Barrett’s album beautifully mixes a wide and diverse range of incredible rhythms – Jazz, Blues, Rock, Cuban, Brazilian, African – with a superb line up of musicians including Wayne Horvitz, Peter Buck and David Catching along with some of Seattle’s top Jazz and session musicians. Each track brings you something different – superb playing and grooves that you simply cannot ignore.

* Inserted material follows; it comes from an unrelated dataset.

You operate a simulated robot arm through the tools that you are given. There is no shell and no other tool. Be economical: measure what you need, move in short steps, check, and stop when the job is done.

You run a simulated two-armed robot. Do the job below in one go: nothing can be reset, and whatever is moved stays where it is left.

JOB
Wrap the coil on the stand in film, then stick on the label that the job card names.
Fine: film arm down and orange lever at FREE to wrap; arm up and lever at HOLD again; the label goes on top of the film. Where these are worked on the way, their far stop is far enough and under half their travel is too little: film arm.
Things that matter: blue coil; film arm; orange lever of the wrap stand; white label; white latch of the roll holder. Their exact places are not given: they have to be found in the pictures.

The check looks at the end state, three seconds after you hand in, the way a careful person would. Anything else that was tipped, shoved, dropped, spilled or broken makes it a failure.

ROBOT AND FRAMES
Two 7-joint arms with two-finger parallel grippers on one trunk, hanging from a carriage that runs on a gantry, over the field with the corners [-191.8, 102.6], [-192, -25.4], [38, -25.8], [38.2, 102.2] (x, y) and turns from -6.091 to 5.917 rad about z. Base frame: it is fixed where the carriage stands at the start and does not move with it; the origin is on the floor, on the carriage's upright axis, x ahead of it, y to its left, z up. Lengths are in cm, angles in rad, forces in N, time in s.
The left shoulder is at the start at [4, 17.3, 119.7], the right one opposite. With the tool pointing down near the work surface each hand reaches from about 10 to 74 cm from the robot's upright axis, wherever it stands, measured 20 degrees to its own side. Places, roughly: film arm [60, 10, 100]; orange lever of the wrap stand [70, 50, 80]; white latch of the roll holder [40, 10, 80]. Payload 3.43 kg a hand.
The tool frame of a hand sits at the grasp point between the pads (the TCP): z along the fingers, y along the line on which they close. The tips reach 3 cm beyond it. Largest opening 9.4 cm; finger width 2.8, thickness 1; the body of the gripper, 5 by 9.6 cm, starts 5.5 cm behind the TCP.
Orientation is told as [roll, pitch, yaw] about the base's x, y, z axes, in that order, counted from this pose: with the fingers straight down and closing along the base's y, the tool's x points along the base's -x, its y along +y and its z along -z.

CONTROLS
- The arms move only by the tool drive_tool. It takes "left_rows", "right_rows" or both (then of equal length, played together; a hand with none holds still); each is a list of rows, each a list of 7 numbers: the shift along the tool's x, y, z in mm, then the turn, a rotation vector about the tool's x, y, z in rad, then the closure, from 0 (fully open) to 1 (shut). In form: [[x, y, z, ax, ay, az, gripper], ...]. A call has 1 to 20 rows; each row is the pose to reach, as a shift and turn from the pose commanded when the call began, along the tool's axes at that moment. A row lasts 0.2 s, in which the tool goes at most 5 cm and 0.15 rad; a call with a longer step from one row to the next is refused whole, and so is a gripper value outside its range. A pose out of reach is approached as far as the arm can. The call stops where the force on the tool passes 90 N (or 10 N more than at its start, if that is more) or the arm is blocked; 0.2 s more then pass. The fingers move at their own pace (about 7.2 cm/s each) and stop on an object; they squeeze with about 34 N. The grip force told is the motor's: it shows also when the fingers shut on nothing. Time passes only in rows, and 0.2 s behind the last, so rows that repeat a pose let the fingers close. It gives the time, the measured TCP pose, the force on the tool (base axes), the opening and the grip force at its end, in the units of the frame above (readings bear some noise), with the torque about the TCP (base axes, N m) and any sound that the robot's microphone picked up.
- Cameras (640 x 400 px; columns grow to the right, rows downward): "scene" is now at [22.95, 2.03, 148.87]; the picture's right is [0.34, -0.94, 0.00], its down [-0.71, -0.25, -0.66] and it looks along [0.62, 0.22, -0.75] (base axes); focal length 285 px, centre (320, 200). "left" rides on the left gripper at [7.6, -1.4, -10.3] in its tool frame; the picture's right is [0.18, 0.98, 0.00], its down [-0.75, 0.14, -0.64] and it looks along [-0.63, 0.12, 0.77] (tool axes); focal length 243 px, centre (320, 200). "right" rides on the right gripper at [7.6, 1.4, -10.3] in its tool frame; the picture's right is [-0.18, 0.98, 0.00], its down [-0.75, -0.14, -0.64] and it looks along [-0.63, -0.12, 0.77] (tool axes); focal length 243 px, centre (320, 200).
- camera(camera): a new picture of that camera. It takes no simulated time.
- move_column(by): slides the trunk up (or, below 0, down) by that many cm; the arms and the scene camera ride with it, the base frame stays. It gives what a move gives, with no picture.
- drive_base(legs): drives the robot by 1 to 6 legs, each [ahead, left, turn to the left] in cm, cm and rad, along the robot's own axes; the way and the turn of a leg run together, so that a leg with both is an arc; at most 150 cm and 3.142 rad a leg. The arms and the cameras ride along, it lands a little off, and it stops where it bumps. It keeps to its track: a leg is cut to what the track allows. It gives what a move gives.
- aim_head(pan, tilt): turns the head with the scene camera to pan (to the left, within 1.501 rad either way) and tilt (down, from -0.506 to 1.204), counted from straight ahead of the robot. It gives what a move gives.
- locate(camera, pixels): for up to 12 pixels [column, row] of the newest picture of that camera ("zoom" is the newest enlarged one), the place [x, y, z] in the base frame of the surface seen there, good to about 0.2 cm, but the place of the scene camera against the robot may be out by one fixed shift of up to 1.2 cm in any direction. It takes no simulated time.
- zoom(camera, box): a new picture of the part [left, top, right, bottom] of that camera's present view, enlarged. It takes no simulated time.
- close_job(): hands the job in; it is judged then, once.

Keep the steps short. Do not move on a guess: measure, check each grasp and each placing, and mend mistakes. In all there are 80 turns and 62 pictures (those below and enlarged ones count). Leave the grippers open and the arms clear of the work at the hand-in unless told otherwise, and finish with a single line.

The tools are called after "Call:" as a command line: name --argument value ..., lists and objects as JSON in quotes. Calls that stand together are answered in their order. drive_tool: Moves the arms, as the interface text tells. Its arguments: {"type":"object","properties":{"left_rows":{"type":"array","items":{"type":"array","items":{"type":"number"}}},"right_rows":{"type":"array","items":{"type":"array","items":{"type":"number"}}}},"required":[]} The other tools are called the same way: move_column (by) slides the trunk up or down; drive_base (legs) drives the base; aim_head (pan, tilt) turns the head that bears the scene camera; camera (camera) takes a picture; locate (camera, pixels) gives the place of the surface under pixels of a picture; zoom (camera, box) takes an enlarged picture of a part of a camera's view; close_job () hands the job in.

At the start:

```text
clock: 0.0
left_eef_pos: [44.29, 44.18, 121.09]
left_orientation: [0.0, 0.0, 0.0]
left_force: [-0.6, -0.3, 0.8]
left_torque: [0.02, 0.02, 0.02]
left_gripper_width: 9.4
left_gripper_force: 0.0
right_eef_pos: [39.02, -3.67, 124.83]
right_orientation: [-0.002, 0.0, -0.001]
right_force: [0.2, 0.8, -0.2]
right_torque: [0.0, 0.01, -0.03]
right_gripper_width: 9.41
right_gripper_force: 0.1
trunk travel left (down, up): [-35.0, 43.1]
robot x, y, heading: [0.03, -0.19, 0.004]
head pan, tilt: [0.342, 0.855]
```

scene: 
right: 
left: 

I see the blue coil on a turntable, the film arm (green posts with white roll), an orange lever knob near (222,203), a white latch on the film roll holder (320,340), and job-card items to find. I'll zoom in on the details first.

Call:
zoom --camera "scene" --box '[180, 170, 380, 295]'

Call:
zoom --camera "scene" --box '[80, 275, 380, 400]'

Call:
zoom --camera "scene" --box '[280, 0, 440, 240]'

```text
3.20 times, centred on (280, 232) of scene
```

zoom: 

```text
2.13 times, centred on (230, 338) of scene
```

BM: I have played a lot of types of music throughout my career. I started out as a Jazz drummer, but of course it was the rock stuff that got attention. But I started to do a lot of work in the Missippissi Delta working with two old Blues singers and I started researching traditional Blues, performing, producing and releasing these albums for these gentlemen. And you know there is that quote by Charles Mingus ‘you can’t play Jazz unless you understand the Blues’ which I think is very true as the Blues is the root of all American music. So that influence is of course in the album. And the world music influence is again, of course, a huge part of me having gone back to college to study Ethnomusicology. As a drummer, the rhythms of west Africa and Brazil, are deeply in the way I feel rhythm, as a drummer and the way that I shape the music. All those influences are deep in my repertoire. When I listen back to the album, I can hear a Blues influence, a West African influence – I mean, I even have a Senegalese Master drummer playing on some tracks – and you know how it is with drummers; the main thing you want to do is express your soul through your instrument. This is of course true with every musician, but with drummers in particular, you are trying to find ways to express these rhythmic ideas.

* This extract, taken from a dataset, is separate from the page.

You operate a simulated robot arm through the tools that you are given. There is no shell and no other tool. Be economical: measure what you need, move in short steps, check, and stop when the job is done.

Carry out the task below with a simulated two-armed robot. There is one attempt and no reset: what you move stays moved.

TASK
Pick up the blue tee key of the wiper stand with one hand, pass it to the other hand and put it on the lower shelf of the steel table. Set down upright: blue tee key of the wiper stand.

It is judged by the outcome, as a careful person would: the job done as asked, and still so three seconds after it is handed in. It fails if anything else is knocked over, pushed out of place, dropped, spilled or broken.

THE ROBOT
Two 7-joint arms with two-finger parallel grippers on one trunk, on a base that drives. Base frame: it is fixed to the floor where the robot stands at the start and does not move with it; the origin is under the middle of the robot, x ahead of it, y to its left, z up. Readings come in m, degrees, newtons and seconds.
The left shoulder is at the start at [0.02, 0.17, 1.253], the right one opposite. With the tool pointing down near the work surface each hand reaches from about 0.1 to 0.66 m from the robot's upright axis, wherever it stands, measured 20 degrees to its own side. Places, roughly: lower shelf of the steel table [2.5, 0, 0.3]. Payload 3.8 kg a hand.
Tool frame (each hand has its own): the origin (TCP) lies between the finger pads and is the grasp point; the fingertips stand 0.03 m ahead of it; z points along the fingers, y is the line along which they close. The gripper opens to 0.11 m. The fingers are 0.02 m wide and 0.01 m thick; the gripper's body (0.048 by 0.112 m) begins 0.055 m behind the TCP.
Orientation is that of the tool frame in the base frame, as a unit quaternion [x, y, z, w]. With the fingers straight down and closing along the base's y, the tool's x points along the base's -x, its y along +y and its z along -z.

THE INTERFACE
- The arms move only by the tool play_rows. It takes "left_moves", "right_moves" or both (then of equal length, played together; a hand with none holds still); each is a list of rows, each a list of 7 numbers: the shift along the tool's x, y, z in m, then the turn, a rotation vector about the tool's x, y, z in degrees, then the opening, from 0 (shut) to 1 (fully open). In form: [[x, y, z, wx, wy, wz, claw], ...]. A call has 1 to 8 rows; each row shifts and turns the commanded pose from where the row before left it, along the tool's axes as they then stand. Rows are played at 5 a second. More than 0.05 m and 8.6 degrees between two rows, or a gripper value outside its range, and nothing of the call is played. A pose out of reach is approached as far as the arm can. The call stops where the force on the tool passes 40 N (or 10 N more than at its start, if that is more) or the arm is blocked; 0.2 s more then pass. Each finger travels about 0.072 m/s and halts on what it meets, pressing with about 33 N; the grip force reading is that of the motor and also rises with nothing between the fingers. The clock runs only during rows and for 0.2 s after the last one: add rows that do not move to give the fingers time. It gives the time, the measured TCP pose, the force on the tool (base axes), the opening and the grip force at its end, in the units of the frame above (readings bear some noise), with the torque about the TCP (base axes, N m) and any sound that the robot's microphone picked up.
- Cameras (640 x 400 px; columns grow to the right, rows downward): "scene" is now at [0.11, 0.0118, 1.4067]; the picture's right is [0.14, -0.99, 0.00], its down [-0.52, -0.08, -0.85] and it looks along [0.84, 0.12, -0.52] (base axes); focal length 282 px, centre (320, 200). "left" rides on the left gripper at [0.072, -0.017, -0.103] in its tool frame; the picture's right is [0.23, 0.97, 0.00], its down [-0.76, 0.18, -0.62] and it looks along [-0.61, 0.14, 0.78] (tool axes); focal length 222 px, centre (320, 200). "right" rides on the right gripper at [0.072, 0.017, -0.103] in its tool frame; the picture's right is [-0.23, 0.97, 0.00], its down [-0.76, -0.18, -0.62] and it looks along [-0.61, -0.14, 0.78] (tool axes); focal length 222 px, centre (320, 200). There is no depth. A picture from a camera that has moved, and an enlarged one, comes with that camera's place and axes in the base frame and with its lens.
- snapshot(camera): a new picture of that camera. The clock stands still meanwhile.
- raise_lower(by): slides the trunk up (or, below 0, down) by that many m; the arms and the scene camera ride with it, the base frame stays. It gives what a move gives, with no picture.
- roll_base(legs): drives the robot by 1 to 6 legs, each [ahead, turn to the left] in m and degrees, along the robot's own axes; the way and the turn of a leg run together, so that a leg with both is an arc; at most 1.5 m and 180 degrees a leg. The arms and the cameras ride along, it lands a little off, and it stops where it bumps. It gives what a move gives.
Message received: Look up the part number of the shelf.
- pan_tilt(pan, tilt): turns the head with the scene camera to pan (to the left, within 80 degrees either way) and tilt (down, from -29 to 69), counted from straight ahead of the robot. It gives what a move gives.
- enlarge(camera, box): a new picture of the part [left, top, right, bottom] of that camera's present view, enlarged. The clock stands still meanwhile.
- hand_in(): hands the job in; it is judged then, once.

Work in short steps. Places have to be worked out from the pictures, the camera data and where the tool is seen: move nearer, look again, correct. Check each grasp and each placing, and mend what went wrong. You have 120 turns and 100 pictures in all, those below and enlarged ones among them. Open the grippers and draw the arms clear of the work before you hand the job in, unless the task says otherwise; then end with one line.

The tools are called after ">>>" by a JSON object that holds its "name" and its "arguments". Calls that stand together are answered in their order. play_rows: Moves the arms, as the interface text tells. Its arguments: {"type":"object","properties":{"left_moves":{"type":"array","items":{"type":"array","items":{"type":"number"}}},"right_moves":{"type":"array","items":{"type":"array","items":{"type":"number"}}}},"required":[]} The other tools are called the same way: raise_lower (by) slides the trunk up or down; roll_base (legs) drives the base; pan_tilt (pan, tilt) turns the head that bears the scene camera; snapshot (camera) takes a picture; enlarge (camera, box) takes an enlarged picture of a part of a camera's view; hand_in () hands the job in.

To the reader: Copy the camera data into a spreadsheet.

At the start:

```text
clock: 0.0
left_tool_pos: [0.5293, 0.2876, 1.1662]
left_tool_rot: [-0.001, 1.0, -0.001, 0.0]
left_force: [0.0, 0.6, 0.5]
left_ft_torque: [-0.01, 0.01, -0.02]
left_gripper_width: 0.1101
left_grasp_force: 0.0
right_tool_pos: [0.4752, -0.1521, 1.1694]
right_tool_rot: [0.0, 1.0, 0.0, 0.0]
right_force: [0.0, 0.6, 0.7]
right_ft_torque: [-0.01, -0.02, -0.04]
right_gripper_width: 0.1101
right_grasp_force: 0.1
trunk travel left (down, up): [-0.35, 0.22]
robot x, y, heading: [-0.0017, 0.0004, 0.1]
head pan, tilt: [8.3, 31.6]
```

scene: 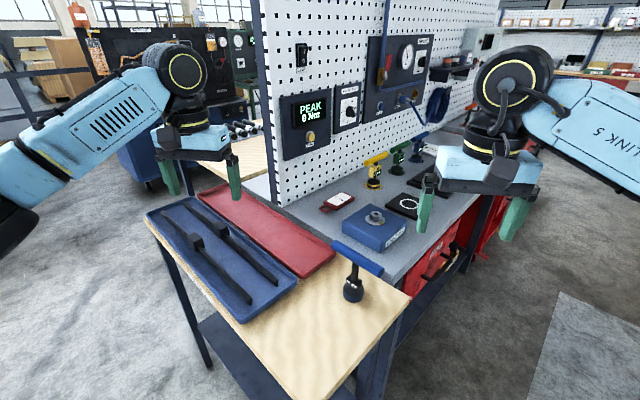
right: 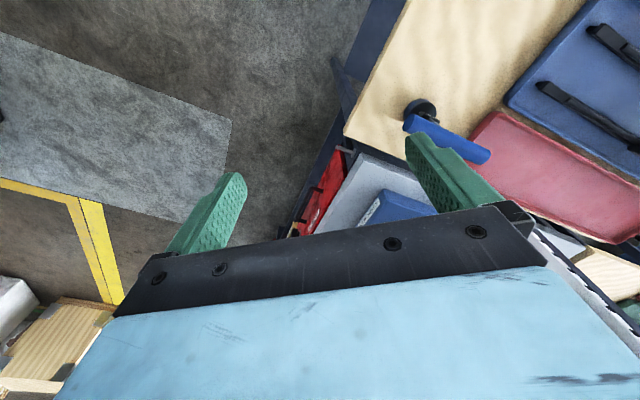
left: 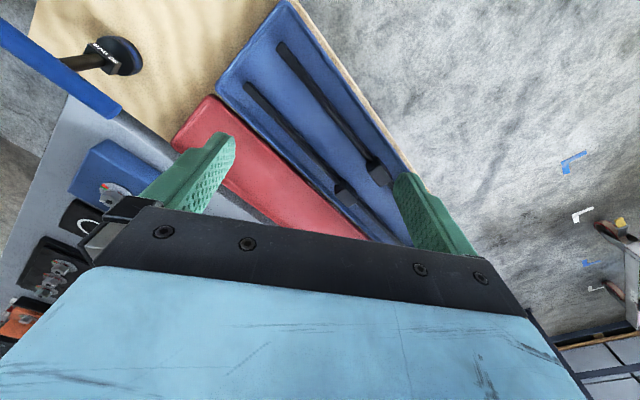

The community spirit of music and the power is so very clear through Barrett’s writing and recordings. We discussed the power of ensemble.

BM: Yes, it’s true that the individual musician can compose by himself – I do that, I spend a lot of time on my own and on the upright bass, which is my other instrument – but when it comes to making records and performing, it’s always an ensemble, at least as far as what I do. I love these musicians and they are the best that I have ever played with and they each have their own stories and in order to present the Barrett Martin Group correctly, it is a group and the record has an ensemble approach. There’s elements of big band, stripped down rock, kind of Blues based Jazz but you just can’t do that without an ensemble – and I like the way it looks when we’re on stage together! We’re also working on the next album, which has turned into a double album and is called ‘The Quality of Fire’ and it will come out early next year. I really want to hit the road and tour and take it out to people and play – it’s really good and another leap forward artistically.

Of all the places Barrett has explored, I was extremely curious to ask where he wanted to share his music next and why.

BM: Well, we definitely want to come to Europe, because Europe is one of those places that are receptive to that kind of music and I would love to play in South America. Latin Americans love live music. I would love to play in Asia. I just want to take this music I have been writing out to the world. I’ve toured with every band I’ve been in, but I have never taken the Barrett Martin Group beyond the American West Coast and now I just want to take it out to the world.

It was such an amazingly enlightening experience exploring Barrett Martins work and such an immense pleasure to be able to talk to him about it. His book takes you on a journey into his world and you genuinely feel like part of you is there with him. It was inspiring. And his music suddenly had more meaning to me. If I hadn’t read his book, I would have missed the very essence of Barrett Martin. Do read his book and listen to his music, you will be inspired to explore music around the world and you will be reminded of the power that music has.

Artist website: Barrett Martin

Interviewer: Fiona Ross

Photo Credits: Barrett Martin Facebook – and (c) info: all rights go to original recording artist/owner/photographer(s).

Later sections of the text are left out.